A voi la risposta, amici, senza tentennamenti o risposte da catechismo, per favore.

Cuore a cuore, nudi davanti alla nostra coscienza, disarmati dai tanti pregiudizi nei confronti della Chiesa e di Cristo, con cui il nostro tollerante mondo ci riempie la testa, chi è per me il Nazareno?

Compagno? Amico? Dio? Maestro? Nostalgia? Ricerca? Rabbia?

Pietro risponde, con forza e decisione, osando dire ciò che gli altri discepoli neppure hanno il coraggio di pensare: “Tu sei il Cristo”, cioè l’atteso, l’inviato da Dio, il consacrato, il Messia atteso con passione da Israele.

Ma Pietro ancora non sa cosa lo aspetta. Gesù lo ammonisce: sì, lui è l’atteso, lo svelatore di Dio, il raccontatore del suo volto. E il volto di Dio, che Gesù conosce bene, perché lui e il Padre sono una cosa sola, è così diverso da quello che Pietro (e noi) ci saremmo aspettati.

Il Dio di Gesù

Non un Dio forte che mostra i bicipiti, non un Dio onnipotente che sbaraglia gli avversari, non un Dio vincitore da corrompere e convincere, da blandire e sedurre, no.

Un Dio schivo e amorevole, timido, quasi. Un Dio nascosto che vuole essere amato perciò che è, non per ciò che dà.

Un Dio che vale la pena di seguire, talmente bello da dimenticarsi di sé, pur di conoscerlo.

Un Dio che vale la pena di conoscere al costo di perdere ogni cosa, un Dio che è più di ogni affetto, più di ogni gioia, più della più grande cosa che possiamo possedere.

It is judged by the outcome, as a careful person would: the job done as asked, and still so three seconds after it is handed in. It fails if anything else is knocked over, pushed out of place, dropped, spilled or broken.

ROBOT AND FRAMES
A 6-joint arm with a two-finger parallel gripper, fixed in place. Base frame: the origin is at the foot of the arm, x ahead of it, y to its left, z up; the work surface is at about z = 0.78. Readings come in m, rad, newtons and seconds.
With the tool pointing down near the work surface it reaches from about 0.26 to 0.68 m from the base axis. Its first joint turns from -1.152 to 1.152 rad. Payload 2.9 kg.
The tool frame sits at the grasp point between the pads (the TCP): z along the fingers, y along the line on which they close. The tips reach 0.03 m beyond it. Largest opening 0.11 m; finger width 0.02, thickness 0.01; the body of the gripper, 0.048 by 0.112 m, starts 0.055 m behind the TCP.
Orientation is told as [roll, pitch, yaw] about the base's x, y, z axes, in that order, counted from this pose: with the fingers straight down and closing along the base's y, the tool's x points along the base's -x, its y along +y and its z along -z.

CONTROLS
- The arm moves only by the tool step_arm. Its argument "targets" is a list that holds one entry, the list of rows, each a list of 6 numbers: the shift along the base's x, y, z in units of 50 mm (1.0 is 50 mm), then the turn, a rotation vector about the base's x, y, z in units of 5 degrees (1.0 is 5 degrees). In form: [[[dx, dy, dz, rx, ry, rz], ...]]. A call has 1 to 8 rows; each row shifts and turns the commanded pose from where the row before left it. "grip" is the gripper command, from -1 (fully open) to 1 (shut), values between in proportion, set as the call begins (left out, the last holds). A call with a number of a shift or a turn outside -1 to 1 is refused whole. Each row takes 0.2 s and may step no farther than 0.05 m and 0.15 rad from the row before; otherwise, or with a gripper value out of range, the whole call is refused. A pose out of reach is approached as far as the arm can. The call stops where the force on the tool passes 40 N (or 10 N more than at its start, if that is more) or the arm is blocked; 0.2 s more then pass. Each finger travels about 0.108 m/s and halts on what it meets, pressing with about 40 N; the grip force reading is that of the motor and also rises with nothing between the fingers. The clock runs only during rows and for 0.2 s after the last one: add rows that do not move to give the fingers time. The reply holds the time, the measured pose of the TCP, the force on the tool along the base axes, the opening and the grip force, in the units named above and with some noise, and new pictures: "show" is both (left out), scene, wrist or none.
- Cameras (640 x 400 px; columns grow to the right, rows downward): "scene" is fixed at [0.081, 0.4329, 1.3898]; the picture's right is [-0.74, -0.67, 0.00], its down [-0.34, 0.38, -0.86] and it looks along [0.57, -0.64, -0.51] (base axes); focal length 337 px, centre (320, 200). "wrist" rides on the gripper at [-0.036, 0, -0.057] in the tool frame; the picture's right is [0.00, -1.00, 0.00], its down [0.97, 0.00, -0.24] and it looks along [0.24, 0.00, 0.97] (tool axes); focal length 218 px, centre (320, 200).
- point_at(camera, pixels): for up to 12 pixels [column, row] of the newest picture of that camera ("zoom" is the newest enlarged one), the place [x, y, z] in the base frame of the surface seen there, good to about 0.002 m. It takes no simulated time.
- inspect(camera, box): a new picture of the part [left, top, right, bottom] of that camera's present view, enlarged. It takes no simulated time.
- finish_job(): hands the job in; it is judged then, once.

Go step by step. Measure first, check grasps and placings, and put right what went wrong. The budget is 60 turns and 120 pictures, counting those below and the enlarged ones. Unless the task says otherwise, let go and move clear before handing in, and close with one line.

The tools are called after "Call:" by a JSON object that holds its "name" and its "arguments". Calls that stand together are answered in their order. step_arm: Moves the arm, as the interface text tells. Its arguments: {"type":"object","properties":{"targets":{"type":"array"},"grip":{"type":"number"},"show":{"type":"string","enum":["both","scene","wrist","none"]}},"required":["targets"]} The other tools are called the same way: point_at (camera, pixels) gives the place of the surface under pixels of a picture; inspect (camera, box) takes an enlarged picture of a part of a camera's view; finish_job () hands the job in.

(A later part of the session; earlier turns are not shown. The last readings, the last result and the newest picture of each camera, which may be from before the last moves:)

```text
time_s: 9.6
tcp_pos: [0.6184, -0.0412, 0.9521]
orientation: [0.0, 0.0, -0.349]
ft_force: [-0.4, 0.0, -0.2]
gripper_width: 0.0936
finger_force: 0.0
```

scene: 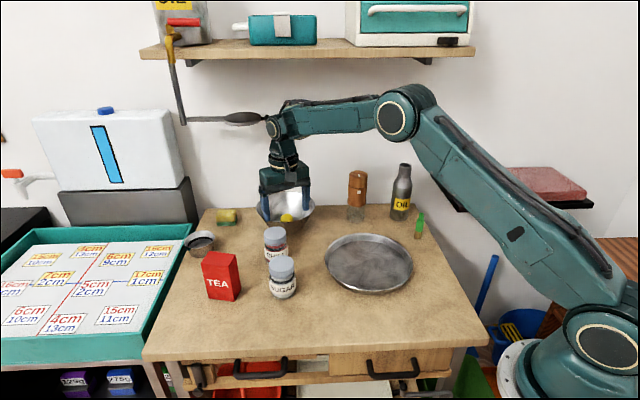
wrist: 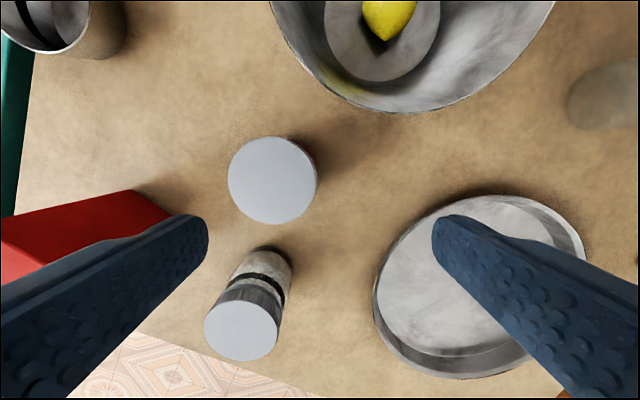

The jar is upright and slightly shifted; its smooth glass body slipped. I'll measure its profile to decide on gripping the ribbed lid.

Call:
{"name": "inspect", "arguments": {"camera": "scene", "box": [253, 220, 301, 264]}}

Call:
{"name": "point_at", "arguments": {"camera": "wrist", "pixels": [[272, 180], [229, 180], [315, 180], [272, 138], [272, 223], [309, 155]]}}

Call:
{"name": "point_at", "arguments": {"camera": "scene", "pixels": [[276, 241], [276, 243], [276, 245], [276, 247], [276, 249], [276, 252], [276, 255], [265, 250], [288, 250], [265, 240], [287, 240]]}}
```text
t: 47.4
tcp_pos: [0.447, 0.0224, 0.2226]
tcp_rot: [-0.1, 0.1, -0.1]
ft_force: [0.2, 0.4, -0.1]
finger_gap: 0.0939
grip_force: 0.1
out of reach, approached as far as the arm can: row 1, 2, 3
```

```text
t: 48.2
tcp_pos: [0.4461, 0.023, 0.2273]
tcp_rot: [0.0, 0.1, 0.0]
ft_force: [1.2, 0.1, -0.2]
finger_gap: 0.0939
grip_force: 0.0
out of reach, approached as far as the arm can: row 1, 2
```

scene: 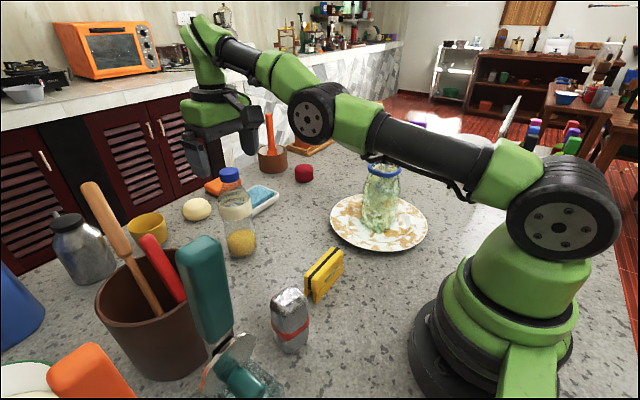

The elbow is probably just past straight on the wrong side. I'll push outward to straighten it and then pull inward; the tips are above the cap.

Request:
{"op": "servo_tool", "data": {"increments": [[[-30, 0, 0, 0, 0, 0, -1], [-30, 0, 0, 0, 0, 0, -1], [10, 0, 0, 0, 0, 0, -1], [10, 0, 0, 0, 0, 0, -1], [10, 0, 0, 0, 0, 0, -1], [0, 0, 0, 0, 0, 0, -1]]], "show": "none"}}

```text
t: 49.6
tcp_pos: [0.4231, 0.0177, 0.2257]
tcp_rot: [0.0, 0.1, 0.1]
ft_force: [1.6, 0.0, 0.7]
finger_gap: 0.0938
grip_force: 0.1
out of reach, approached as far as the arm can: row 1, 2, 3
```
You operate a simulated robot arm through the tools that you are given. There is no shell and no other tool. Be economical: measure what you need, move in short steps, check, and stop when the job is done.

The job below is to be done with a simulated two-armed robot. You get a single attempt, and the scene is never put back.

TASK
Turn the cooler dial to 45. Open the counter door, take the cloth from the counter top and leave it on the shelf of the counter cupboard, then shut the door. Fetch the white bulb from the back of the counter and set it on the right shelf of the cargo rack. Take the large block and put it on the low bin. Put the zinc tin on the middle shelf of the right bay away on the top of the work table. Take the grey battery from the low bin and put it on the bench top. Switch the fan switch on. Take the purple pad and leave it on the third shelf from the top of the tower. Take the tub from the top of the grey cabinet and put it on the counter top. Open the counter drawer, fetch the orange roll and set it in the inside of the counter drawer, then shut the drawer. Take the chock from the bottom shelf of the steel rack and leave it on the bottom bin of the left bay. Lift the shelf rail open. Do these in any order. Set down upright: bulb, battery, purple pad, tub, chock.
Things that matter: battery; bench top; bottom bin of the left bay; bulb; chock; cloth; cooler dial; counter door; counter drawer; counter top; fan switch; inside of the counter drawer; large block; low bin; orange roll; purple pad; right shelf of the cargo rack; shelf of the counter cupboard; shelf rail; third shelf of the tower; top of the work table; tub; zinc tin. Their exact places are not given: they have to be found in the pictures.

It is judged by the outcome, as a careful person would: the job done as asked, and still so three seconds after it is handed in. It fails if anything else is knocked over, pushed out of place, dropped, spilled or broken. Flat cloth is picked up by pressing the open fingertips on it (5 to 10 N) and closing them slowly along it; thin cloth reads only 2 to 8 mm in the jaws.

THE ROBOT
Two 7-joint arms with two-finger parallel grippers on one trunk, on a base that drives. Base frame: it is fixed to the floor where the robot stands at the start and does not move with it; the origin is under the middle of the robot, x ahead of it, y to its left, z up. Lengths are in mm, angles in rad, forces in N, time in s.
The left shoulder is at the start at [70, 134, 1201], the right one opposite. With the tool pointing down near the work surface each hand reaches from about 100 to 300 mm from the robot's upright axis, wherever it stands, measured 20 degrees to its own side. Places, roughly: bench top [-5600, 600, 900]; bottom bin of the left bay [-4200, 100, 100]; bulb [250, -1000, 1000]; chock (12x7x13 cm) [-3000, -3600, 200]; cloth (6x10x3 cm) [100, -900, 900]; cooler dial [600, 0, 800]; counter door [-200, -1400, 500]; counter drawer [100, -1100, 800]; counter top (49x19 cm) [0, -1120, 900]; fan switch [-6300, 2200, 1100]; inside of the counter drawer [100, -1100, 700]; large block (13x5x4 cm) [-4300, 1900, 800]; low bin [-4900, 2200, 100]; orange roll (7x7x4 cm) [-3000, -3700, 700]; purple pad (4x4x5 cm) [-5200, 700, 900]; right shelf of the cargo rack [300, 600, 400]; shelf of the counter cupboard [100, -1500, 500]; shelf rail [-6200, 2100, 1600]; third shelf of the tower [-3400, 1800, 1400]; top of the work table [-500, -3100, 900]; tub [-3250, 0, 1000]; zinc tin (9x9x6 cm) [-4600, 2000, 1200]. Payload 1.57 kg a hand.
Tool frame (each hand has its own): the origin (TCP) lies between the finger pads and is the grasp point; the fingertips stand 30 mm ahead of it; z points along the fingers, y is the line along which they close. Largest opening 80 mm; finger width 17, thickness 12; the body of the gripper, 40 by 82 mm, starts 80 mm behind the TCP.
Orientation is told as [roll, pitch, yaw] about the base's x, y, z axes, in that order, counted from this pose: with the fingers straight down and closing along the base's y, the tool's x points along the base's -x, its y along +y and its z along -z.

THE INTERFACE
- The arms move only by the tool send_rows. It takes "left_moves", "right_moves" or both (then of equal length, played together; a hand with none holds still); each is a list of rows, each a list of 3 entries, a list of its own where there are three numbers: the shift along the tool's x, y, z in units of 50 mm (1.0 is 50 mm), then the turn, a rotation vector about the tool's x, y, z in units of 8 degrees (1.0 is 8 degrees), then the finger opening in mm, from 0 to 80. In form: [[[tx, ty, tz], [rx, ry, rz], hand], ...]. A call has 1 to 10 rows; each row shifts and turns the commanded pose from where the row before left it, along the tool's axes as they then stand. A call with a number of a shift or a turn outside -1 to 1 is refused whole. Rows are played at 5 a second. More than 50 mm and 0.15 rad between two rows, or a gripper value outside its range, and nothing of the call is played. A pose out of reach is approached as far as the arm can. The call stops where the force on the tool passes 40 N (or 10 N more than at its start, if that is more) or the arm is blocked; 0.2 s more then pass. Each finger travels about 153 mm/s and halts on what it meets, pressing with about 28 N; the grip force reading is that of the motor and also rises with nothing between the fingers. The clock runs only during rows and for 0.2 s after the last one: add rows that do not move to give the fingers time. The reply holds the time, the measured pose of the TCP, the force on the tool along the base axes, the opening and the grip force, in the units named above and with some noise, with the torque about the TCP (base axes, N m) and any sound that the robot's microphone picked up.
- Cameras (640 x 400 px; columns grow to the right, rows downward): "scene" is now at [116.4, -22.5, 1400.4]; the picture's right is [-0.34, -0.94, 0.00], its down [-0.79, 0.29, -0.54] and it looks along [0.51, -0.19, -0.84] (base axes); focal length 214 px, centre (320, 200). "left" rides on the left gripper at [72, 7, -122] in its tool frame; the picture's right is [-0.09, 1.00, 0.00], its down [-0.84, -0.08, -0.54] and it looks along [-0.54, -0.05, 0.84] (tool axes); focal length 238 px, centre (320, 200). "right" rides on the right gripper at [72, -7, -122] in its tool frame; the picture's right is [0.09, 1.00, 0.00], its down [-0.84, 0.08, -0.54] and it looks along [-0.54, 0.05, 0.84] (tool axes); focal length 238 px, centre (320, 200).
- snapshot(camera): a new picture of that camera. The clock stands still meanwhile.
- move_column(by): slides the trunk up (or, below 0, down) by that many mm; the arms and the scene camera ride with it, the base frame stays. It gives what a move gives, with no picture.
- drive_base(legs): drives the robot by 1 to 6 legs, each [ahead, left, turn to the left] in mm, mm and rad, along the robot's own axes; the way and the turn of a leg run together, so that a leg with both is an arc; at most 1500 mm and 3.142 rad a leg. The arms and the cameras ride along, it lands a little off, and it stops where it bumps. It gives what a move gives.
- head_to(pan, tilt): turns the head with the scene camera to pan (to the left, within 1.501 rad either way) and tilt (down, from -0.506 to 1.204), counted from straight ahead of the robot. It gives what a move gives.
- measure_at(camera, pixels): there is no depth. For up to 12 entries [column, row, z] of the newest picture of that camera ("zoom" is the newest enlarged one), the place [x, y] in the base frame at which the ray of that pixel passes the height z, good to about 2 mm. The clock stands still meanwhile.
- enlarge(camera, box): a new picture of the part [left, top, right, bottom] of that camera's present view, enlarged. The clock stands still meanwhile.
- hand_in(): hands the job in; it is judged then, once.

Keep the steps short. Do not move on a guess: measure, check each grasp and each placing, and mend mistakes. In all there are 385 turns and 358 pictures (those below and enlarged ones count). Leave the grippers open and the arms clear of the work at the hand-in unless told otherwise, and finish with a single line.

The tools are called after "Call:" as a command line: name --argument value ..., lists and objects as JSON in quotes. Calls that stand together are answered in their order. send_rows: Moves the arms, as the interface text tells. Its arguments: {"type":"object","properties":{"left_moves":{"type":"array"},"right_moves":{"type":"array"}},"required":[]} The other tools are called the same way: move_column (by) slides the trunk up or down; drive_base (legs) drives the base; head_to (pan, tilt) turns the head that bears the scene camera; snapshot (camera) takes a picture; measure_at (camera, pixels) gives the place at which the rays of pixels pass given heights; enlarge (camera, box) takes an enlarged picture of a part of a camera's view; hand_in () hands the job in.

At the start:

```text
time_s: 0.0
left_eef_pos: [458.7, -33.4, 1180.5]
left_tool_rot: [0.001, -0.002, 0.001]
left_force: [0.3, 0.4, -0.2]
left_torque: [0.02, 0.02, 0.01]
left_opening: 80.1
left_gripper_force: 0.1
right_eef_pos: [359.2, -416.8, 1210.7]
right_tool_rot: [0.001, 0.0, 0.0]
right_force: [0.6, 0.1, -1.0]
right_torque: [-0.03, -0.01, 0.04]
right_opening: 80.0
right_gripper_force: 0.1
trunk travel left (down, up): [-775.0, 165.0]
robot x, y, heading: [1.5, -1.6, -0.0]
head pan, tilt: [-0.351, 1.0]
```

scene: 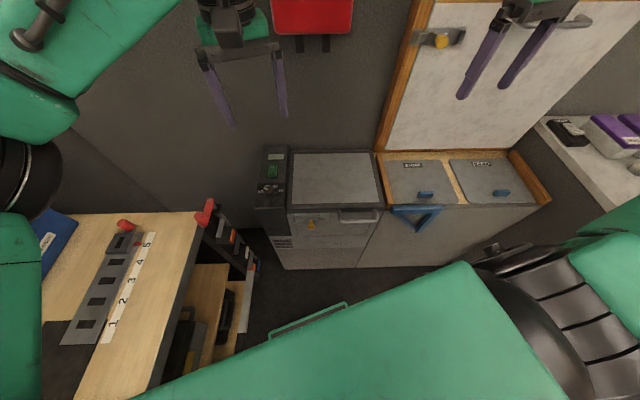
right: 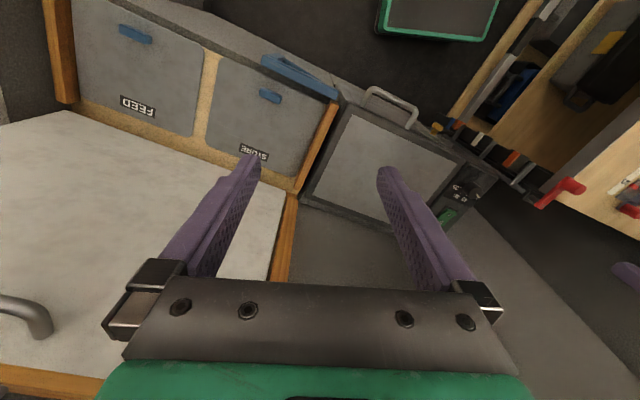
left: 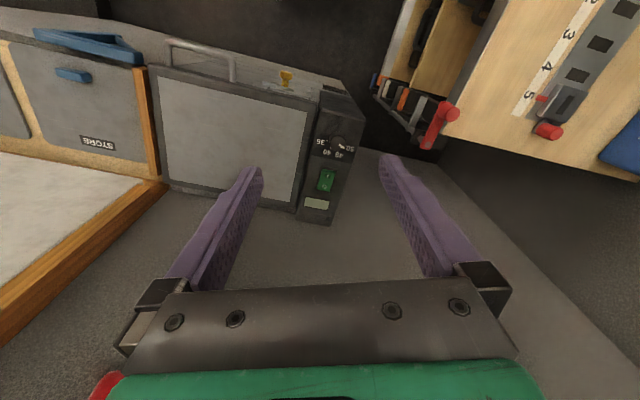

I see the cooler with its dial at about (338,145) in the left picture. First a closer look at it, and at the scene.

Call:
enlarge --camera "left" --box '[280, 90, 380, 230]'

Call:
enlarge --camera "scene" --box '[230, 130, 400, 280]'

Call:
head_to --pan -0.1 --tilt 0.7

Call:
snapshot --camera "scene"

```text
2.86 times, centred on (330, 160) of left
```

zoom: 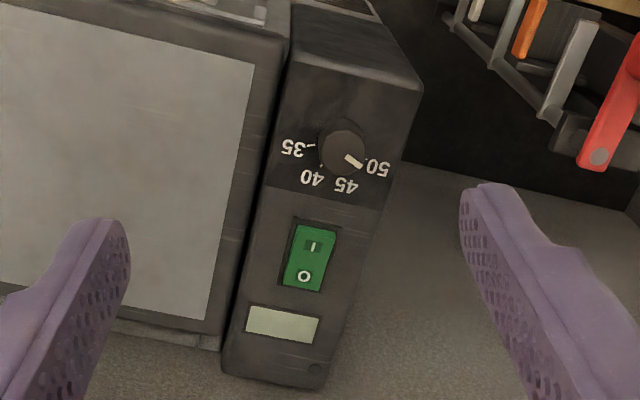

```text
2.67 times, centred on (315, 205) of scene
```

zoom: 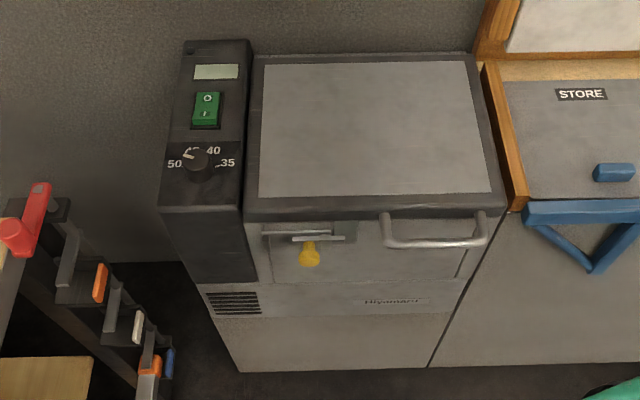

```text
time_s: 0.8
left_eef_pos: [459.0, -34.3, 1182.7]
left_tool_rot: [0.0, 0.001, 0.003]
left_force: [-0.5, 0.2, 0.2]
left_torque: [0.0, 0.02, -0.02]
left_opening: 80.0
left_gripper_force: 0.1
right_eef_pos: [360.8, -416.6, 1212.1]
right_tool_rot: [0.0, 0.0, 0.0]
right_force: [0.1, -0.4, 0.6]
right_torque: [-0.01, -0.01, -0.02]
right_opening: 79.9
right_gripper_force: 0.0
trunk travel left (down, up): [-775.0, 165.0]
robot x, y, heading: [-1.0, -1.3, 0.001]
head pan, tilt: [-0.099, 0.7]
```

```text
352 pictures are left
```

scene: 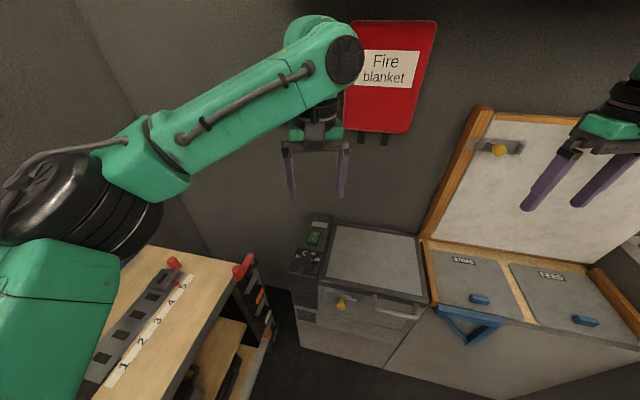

Un Dio che vale la pena di conoscere, anche a costo di perdere la faccia. Perdere la faccia per lui, svergognarsi, così come la vergogna più grande per il mondo antico era essere crocifissi, nudi, ostesi al pubblico ludibrio, la più temuta e odiata forma di umiliazione che i romani, tra gli altri, infliggevano come somma punizione. Vergogna al punto che anche le prime comunità cristiane stentavano ad usare la croce come segno di appartenenza.

Fino a che, dice Gesù, non ci saremo appassionati di Lui al punto da poter perdere la faccia, al punto da essere con-crocifissi con lui, avremo ancora uno spazio di crescita nella nostra consapevolezza della sua vera identità.

Iniziamo la nostra estate con questa domanda pungete, politicamente scorretta, da portarci in spiaggia o al lago, da lasciar crescere in noi. Chi sei per me, Nazareno?